» **Stated task**: Transcribe the data that follows precisely, omitting nothing. Give them as a JSON list of strings, one for each line, with blank lines left out.

[START OF Provided material]

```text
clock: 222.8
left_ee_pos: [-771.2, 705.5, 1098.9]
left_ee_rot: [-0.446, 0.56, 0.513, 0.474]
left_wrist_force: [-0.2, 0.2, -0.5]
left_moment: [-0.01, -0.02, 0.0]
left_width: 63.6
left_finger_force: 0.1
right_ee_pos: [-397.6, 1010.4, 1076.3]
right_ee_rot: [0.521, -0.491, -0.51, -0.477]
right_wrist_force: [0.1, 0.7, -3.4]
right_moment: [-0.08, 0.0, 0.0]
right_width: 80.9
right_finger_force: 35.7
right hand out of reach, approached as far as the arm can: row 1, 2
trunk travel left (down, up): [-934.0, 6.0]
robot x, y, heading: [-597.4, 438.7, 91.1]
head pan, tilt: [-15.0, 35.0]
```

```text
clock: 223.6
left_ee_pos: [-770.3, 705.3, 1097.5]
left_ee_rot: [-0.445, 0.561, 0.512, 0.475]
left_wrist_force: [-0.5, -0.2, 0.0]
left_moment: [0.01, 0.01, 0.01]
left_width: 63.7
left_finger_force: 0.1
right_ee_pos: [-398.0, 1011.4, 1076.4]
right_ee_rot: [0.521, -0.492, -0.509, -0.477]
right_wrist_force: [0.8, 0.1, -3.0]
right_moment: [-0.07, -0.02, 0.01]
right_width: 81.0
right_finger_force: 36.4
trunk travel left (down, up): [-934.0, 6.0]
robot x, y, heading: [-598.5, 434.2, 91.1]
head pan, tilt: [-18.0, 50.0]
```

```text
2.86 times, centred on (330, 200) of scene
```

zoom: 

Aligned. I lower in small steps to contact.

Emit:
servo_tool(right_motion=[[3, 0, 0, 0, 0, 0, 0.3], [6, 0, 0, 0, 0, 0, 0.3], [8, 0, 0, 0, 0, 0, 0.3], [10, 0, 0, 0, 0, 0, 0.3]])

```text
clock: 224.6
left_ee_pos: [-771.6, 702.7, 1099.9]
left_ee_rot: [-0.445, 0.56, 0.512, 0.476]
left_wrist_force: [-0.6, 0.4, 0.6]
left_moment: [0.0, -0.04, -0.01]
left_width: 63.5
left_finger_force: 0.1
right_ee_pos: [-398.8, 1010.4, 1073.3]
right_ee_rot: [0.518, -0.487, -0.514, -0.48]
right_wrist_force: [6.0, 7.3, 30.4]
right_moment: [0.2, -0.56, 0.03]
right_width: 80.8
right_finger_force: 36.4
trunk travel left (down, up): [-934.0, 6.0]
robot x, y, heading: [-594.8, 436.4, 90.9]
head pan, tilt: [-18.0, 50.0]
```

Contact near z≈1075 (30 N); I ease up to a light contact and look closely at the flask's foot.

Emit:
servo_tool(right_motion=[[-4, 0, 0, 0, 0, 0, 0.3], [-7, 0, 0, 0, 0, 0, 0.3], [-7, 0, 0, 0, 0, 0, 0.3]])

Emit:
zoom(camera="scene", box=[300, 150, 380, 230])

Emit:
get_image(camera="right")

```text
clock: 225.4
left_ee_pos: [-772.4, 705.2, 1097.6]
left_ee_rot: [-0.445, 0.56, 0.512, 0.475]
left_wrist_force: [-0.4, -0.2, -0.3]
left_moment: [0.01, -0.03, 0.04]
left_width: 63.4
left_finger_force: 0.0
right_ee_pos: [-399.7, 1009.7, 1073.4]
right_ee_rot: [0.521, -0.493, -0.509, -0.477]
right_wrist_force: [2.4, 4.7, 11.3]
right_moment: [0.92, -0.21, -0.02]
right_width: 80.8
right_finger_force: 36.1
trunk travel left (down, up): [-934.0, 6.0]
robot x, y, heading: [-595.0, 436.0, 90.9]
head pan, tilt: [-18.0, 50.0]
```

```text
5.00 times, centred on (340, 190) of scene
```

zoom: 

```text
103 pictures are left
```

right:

[END OF Provided material]

» **Solution**:
[
  "```text",
  "clock: 222.8",
  "left_ee_pos: [-771.2, 705.5, 1098.9]",
  "left_ee_rot: [-0.446, 0.56, 0.513, 0.474]",
  "left_wrist_force: [-0.2, 0.2, -0.5]",
  "left_moment: [-0.01, -0.02, 0.0]",
  "left_width: 63.6",
  "left_finger_force: 0.1",
  "right_ee_pos: [-397.6, 1010.4, 1076.3]",
  "right_ee_rot: [0.521, -0.491, -0.51, -0.477]",
  "right_wrist_force: [0.1, 0.7, -3.4]",
  "right_moment: [-0.08, 0.0, 0.0]",
  "right_width: 80.9",
  "right_finger_force: 35.7",
  "right hand out of reach, approached as far as the arm can: row 1, 2",
  "trunk travel left (down, up): [-934.0, 6.0]",
  "robot x, y, heading: [-597.4, 438.7, 91.1]",
  "head pan, tilt: [-15.0, 35.0]",
  "```",
  "```text",
  "clock: 223.6",
  "left_ee_pos: [-770.3, 705.3, 1097.5]",
  "left_ee_rot: [-0.445, 0.561, 0.512, 0.475]",
  "left_wrist_force: [-0.5, -0.2, 0.0]",
  "left_moment: [0.01, 0.01, 0.01]",
  "left_width: 63.7",
  "left_finger_force: 0.1",
  "right_ee_pos: [-398.0, 1011.4, 1076.4]",
  "right_ee_rot: [0.521, -0.492, -0.509, -0.477]",
  "right_wrist_force: [0.8, 0.1, -3.0]",
  "right_moment: [-0.07, -0.02, 0.01]",
  "right_width: 81.0",
  "right_finger_force: 36.4",
  "trunk travel left (down, up): [-934.0, 6.0]",
  "robot x, y, heading: [-598.5, 434.2, 91.1]",
  "head pan, tilt: [-18.0, 50.0]",
  "```",
  "```text",
  "2.86 times, centred on (330, 200) of scene",
  "```",
  "zoom: ",
  "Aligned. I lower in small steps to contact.",
  "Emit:",
  "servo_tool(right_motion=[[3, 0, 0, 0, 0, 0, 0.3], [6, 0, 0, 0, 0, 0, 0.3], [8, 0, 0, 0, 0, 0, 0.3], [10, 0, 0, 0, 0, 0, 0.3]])",
  "```text",
  "clock: 224.6",
  "left_ee_pos: [-771.6, 702.7, 1099.9]",
  "left_ee_rot: [-0.445, 0.56, 0.512, 0.476]",
  "left_wrist_force: [-0.6, 0.4, 0.6]",
  "left_moment: [0.0, -0.04, -0.01]",
  "left_width: 63.5",
  "left_finger_force: 0.1",
  "right_ee_pos: [-398.8, 1010.4, 1073.3]",
  "right_ee_rot: [0.518, -0.487, -0.514, -0.48]",
  "right_wrist_force: [6.0, 7.3, 30.4]",
  "right_moment: [0.2, -0.56, 0.03]",
  "right_width: 80.8",
  "right_finger_force: 36.4",
  "trunk travel left (down, up): [-934.0, 6.0]",
  "robot x, y, heading: [-594.8, 436.4, 90.9]",
  "head pan, tilt: [-18.0, 50.0]",
  "```",
  "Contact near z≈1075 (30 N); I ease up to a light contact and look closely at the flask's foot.",
  "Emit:",
  "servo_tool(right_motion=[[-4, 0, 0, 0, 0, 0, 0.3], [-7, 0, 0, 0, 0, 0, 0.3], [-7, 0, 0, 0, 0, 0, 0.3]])",
  "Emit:",
  "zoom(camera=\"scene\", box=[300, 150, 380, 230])",
  "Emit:",
  "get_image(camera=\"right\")",
  "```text",
  "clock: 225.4",
  "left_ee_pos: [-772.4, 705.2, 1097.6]",
  "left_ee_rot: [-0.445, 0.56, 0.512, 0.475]",
  "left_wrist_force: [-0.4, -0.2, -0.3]",
  "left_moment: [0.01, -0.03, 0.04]",
  "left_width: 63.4",
  "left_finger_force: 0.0",
  "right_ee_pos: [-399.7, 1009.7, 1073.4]",
  "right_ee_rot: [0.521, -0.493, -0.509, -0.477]",
  "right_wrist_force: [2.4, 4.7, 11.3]",
  "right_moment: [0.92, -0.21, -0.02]",
  "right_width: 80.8",
  "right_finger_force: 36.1",
  "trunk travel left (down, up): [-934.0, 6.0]",
  "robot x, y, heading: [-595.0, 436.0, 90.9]",
  "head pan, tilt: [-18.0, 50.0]",
  "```",
  "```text",
  "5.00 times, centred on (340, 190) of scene",
  "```",
  "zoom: ",
  "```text",
  "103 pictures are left",
  "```",
  "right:"
]